The author, whose first book, The Origins of the Urban Crisis, documents the history particularly of job and housing discrimination that led to the 1967 Detroit uprising, provides a powerful synthesis of work by a variety of new historians that document the Northern struggle for racial justice.

In his introduction to Sweet Land of Liberty Sugrue notes that at the beginning of the 21st century, the 15 most segregated metropolitan areas were in the Northeast and Midwest. (xiv) Inspired by Jacquelyn Dowd Hall’s conception of a “long civil rights movement,” the author provides an overview of key 20th century African-American struggles for justice and equality in north of the Mason-Dixon line.

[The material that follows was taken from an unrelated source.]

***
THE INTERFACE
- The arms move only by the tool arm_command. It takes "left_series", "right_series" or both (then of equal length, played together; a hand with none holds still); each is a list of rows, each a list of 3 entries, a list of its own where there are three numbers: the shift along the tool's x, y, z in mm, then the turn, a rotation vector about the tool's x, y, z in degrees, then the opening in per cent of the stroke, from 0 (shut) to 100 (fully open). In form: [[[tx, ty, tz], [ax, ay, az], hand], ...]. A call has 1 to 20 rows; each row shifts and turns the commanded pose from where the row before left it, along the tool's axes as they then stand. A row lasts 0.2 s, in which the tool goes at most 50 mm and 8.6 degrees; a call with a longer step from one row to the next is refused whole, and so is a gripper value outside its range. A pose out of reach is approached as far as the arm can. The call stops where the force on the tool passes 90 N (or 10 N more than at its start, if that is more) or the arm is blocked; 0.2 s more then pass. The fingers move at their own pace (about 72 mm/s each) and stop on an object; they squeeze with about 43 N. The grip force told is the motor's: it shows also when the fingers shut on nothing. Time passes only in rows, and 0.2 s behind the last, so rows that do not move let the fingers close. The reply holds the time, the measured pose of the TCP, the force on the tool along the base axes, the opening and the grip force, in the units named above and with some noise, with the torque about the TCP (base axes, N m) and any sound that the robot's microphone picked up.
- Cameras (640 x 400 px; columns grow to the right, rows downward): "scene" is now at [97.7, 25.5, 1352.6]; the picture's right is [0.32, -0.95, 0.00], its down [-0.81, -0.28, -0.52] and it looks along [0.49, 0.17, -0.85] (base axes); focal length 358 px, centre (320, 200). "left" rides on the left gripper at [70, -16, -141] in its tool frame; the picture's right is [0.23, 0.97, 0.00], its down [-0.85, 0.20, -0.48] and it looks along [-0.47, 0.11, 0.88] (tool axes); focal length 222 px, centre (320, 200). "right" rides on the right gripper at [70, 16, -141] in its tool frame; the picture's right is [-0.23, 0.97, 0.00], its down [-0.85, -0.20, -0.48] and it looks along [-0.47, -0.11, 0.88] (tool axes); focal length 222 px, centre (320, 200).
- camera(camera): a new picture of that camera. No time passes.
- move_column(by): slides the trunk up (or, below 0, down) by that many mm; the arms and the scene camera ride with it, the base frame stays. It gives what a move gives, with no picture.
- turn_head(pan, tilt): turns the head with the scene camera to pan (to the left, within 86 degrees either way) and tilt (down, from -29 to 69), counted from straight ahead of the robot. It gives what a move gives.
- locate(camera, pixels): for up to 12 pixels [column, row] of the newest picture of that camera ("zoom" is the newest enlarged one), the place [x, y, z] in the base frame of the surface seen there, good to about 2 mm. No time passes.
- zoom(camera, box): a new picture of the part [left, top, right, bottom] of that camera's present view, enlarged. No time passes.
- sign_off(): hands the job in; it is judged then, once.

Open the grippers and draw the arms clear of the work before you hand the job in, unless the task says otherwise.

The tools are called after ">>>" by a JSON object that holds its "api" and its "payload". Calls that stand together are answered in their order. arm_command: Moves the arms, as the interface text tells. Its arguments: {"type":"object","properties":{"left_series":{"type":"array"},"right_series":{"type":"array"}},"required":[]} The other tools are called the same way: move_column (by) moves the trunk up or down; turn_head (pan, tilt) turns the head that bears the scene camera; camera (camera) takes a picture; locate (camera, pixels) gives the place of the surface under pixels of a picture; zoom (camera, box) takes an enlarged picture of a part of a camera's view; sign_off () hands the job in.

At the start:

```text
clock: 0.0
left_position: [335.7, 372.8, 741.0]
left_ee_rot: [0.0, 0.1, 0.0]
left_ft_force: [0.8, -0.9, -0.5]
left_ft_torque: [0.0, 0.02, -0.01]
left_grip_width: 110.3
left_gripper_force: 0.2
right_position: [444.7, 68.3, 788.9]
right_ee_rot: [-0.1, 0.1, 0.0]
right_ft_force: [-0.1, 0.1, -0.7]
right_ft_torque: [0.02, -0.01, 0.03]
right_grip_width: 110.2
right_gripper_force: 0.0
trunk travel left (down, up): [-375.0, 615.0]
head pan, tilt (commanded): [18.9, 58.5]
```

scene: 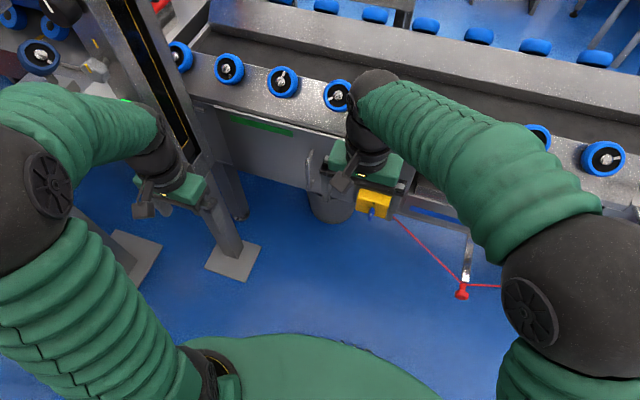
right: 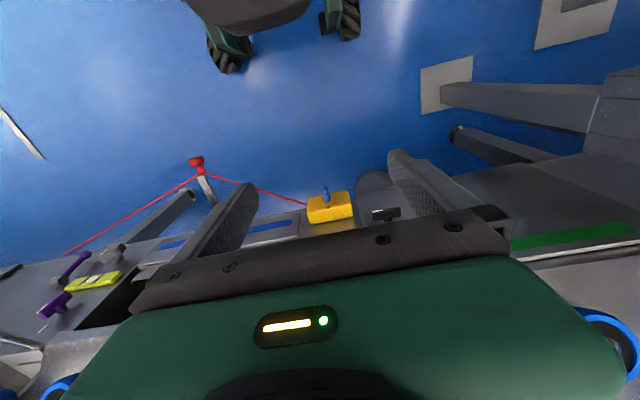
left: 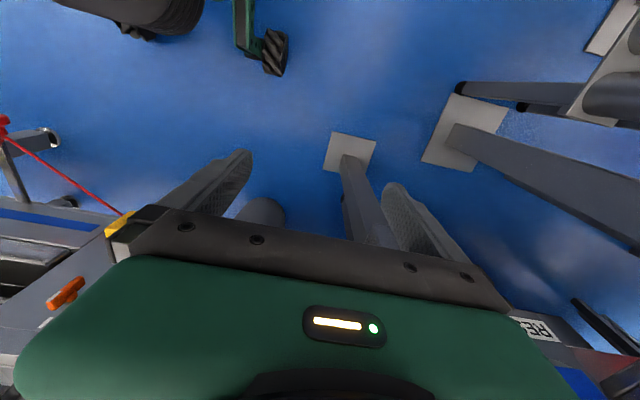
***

Overcoming Racism: Two Approaches

Sweet Land of Liberty is divided into three sections, with the first section a prologue of three chapters that set the stage by presenting two approaches on how to overcome racism.

Gunnar Myrdal’s An American Dilemma: The Negro Problem and American Democracy (1944), a comprehensive two-volume study, contrasted the national rhetoric of equal opportunity with the reality of racial inequality. Although primarily describing life in the South, the book detailed how a racially divided labor market functioned and outlined the repressive system under which Southern Blacks lived.

In Myrdal’s view, the disparity between myth and reality was a stain on the American character that could be overcome by “social engineering.” Myrdal saw Americans as a moral people rooted in a Judeo-Christian understanding of the unity of all God’s children. This trait could be the lever by which they could overcome prejudice and irrationality, by a twofold process of education and breaking down economic discrimination through unionization, legislation and national planning.

If America was “imperfect,” its people possessed the ideals of liberty and freedom that could transform the country. It was a hopeful vision, which assumed that the agents of social change were scientists, educators and political actors, certainly not the Black population. But the concept did dovetail with an element within the Black community that saw moral uplift as the way forward — individualistic yes, but an approach also based on a belief in racial solidarity, of well-off Blacks helping their disadvantaged brethren.

One example that Sugrue mentions was the National Association of Colored Women, which had more than 100,000 members in 1924. They pushed for laws against lynching, discrimination and racially inferior education and for social welfare policies that would benefit poor and working women, regardless of race. Their motto was “Lifting as we climb.”

In contrast, Marxist intellectuals such as Oliver Cromwell Cox and Herbert Aptheker scoffed at the idea that changing individual attitudes would break racism’s hold. Instead they demanded that the social system be held responsible, and that structural impediments stood in the way.

Organizers like A. Philip Randolph mobilized the Black community to make demands on the political establishment. As he wrote, “nothing counts but pressure, more pressure and still more pressure.” (32) His projected March on Washington Movement during World War II forced president Roosevelt to issue Executive Order 8802, which forbade discrimination on the basis of “race, creed, color or national origin” by defense contractors and created a committee to monitor compliance.

Although the DC march was called off after the order was issued, clearly the Black community had mobilized all that summer—with a rally in Madison Square Garden followed by a march of 25,000, with rallies of 16,000 in Chicago and 9,000 in St. Louis.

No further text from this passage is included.